Regardless of the confusion about the public-private nature of BC Ferries, we all still own them, albeit quite indirectly. We have some say over whether they create a two-tiered seating area by cordoning off one section for people who wish to pay $12 to experience the elite accommodations of the Seawest Lounge. We get to decide whether they will pollute our supernatural trip through BC coastal waters with so many TVs, usually in the areas of the ship with the most seats.
In short, we still have some sway, even if BC Ferries wishes to insist they’re a private corporation. We still own that corporation.
So I have these questions for BC Ferries, the ones above and these ones:
- Has BC Ferries done any research about whether it is good for the kinds of children who are in their playground rooms to be subjected to TVs?
- Has BC Ferries explored policy options about whether parents should have the right to not have TV on in places where their toddlers will spend much of the voyage?
- Does BC Ferries follow up with complaints/concerns in an effort to manage the conflict or to actually address substantive issues?
- Should parents have the right determine what influences their toddlers?

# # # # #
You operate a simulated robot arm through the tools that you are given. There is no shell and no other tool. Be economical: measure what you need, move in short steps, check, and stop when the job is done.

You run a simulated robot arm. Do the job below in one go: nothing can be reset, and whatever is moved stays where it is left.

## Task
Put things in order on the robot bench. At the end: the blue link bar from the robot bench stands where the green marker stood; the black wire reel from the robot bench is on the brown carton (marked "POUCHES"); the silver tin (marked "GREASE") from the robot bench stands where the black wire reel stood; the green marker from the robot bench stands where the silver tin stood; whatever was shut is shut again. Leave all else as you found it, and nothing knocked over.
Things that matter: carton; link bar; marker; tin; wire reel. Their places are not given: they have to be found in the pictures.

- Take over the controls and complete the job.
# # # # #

In the end, we can let ourselves be handled, or we can demand that we have the latitude to parent our children without being mollified with circular arguments from bureaucracies that are supposed to serve us.
In the end, I’m optimistic. The crew member I spoke with one of the times I turned off the playground TVs didn’t yell at me, but was on my side. I think common sense will prevail here, but like justice, we won’t get it unless we fight for it.